-- Start RECORDED DATA --
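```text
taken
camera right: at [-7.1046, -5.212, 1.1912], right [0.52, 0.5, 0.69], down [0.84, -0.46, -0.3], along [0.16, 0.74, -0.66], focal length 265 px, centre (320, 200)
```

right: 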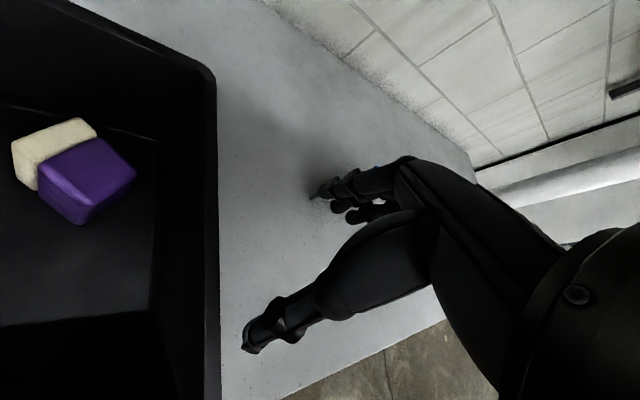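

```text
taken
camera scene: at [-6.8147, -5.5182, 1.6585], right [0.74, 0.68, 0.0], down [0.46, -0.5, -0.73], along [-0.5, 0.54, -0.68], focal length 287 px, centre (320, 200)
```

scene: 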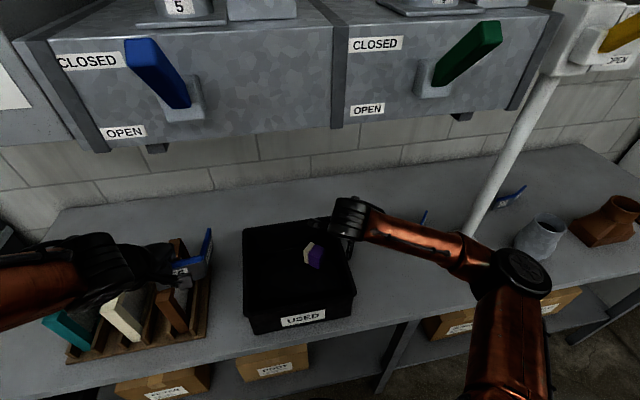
-- End RECORDED DATA --
### PROBLEM DESCRIPTION
Your answer should be a single number: how many lines in the data above include "focal"?

### WORKED SOLUTION
2